I have this strange idea from somewhere that the main advantage with a wrap is that you can remove it again. But how much does that cost..?

It’s cool to new different I guess. But it tends to cost to be cool as well.

(⌐■_■) Trollnonymous

Isn’t it like a condom for the car?
Protect it from the undesirables and scuffs then when you sell it used you can pull it off?

I went to a Tesla dealership in Richmond Virginia last weekend and was given the recommendation of a company that does similar work. To put clear wrap on just the Front of the car to the front doors is $1700… To do the whole car is about $4300… Then the company next-door will put a ceramic coating on it for you or about $500. The shop they had a black Tesla model S white Tesla model S A 2017 Corvette and then a Range Rover

It seems very strange that an owner would go through so much effort and cost for what is SUPPOSED TO BE a mass produced, economy priced car. Could it be that insiders know that will never be the case? Seems pretty stupid to spend so much effort on a car that will be worth half it’s value in a year (if hundreds of thousands are produced as promised).

People deck out their car all the time. I am willing to bet there are a ton of Impalas with more spent on upgrades than it cost when it was new.

Looks like a wrap runs at least $3k. Seems like a lot to just protect it I have to say. How much would it be to repaint it!?! Better get Maaco!! 🙂

Well, I leave those plastic wrap on all my electric appliance too. They come from the factory “wrapped”. 🙂

I’m a firm believer in protective film (not a vinyl wrap). I had Xpel installed on a Lexus front bumper and part of the hood. For nine years up until I sold it, it was easy to keep clean, had no rock chips or scratches. I’m getting my Model 3 with front bumper, full hood and front fenders done with Xpel.

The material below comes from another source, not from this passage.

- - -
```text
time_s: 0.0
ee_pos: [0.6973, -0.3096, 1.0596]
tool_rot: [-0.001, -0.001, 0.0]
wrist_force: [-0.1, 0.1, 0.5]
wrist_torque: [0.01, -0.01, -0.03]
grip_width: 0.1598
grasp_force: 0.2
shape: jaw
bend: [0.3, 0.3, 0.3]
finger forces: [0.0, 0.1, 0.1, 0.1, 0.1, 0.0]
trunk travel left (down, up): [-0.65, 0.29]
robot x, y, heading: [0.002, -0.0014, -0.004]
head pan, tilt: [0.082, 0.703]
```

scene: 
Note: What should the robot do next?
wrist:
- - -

This may be interesting to some folks, but in my eyes is not EV-related.
Last night, I saw in German TV that Kreisel in Austria has a 55 kWh battery replacement at the same weight for the eGolf with 400.000 km warranty (http://www.kreiselelectric.com/projekte/electric-golf/).
I would have expected to learn those valuable informations here instead of that painting rubbish.